Such of my readers as have perused "The story of John Powles" will recognize at once who this was. I did, of course, and I confess that as I rose to approach the cabinet I trembled like an aspen leaf. I had tried so often, and failed so often to see this dear old friend of mine, that to think of meeting him now was like a veritable resurrection from the dead. Think of it! We had parted in 1860, and this was 1884—twenty-four years afterwards. I had been a girl when we said "Good-bye," and he went forth on that journey which seemed then so mysterious an one to me. I was a middle-aged woman now, who had passed through so much from which he had been saved, that I felt more like his mother than his friend. Of all my experiences this was to me really the most solemn and interesting. I hardly expected to see more than his face, but I walked up to the cabinet and commenced to sing in a very shaky voice the first stanza of the old song he was so fond of:—

I had scarcely reached the finish of these lines when both the curtains of the cabinet were drawn apart so sharply that the brass rings rattled on the rod, and John Powles stood before me. Not a face, nor a half-formed figure, nor an apparition that was afraid to pass into the light—but John Powles himself, stalwart and living, who stepped out briskly and took me in his arms and kissed me four or five times, as a long-parted brother might have done; and strange to say, I didn't feel the least surprised at it, but clung to him like a sister. For John Powles had never once kissed me during his lifetime. Although we had lived for four years in the closest intimacy, often under the same roof, we had never indulged in any familiarities. I think men and women were not so lax in their manners then as they are now; at anyrate, the only time I had ever kissed him was when he lay dead, and my husband had told me to do so. And yet it seemed quite natural on meeting him again to kiss him and cry over him. At last I ventured to say, "O, Powles! is this really you?" "Look at me and see for yourself," he answered. I looked up. It was indeed himself. He had possessed very blue eyes in earth life, good features, a florid complexion, auburn hair, and quite a golden beard and moustache. The eyes and hair and features were just the same, only his complexion was paler, and he wore no beard. "O!" I exclaimed, "where is your beard?" "Don't you remember I cut it off just before I left this world?" he said; and then I recalled the fact that he had done so owing to a Government order on the subject.

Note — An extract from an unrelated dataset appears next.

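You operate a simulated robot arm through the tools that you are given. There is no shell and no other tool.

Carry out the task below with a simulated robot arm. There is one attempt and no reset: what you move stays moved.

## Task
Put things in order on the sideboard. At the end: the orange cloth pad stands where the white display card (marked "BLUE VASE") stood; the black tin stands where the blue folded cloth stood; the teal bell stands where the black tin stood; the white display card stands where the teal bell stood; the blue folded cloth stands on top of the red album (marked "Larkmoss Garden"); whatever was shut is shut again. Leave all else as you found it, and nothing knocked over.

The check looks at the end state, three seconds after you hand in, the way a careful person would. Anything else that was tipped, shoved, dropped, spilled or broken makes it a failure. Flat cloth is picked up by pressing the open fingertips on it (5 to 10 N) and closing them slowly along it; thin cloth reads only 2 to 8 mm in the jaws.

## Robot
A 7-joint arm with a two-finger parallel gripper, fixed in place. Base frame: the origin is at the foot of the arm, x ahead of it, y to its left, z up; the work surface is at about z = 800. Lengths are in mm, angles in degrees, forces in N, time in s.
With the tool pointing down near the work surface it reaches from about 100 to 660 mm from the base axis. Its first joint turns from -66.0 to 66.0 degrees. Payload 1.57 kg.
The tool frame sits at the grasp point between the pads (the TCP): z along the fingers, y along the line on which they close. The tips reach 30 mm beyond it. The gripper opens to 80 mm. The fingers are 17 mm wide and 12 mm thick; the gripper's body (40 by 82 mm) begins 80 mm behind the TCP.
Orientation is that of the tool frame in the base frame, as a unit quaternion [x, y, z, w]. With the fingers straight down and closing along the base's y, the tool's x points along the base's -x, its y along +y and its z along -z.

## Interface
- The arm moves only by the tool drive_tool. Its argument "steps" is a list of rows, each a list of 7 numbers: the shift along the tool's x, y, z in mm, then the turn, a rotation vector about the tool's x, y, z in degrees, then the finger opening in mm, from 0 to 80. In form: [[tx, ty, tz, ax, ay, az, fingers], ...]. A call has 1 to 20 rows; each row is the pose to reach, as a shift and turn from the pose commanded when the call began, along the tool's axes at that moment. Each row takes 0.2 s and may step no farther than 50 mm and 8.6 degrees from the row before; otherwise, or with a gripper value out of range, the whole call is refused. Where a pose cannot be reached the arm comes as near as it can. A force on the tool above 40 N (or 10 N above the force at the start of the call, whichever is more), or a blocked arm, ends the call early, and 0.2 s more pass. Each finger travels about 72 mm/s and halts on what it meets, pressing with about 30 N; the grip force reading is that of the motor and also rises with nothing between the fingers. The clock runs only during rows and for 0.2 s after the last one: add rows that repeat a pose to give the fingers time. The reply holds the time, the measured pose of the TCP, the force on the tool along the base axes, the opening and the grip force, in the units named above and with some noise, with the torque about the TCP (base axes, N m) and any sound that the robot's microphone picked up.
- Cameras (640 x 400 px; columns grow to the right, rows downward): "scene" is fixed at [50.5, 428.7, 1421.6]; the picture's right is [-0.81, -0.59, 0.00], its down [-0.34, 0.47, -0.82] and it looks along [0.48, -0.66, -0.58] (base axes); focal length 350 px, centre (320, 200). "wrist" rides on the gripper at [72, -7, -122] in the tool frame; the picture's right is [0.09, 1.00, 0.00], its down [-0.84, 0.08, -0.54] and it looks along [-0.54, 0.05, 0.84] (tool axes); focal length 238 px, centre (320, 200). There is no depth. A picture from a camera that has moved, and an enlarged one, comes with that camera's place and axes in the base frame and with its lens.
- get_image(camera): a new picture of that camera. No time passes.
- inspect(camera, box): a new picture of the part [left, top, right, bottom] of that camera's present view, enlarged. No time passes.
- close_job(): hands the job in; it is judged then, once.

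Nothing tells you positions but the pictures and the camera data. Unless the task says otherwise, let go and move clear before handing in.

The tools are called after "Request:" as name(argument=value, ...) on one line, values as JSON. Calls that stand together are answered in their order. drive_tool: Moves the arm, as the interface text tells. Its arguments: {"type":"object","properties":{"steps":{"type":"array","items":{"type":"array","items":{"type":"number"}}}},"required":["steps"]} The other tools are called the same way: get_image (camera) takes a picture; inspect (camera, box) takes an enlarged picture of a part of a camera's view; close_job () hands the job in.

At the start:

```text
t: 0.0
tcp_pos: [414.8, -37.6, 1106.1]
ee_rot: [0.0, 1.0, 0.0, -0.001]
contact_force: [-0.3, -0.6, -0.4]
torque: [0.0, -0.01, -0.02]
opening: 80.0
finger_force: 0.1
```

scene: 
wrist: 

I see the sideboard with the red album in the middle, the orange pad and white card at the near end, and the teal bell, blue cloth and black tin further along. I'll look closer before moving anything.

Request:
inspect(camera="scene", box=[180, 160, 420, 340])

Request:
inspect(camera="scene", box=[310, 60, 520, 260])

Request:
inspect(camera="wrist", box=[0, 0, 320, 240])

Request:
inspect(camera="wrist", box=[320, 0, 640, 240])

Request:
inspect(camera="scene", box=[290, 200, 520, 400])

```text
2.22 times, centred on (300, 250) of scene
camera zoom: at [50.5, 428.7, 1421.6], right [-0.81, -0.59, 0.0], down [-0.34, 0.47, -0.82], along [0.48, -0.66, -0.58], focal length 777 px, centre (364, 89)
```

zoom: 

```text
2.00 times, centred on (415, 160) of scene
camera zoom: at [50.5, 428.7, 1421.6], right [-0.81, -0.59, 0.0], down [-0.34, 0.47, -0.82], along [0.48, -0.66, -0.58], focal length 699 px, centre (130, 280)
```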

And bearing on this question I may mention what seems a curious thing—that spirits almost invariably return to earth the first time just as they left it, as though their thoughts at the moment of parting clothed them on their return. This, however, was not John Powles' first attempt at materialization, although it was his first success, for it may be remembered he tried to show himself through Miss Showers, and then he had a beard. However, when I saw him through Miss Berry, he had none, nor did he resume it during my stay in America. When we had got over the excitement of meeting, he began to speak to me of my children, especially of the three who were born before his death, and of whom he had been very fond. He spoke of them all by name, and seemed quite interested in their prospects and affairs. But when I began to speak of other things he stopped me. "I know it all," he said, "I have been with you in spirit through all your trials, and I can never feel the slightest interest in, or affection for, those who caused them. My poor friend, you have indeed had your purgatory upon earth." "But tell me of yourself, dear Powles! Are you quite happy?" I asked him. He paused a moment and then replied, "Quite happy, waiting for you." "Surely you are not suffering still?" I said, "after all these years?" "My dear Florence," he answered, "it takes more than a few years to expiate a life of sin. But I am happier than I was, and every year the burden is lighter, and coming back to you will help me so much."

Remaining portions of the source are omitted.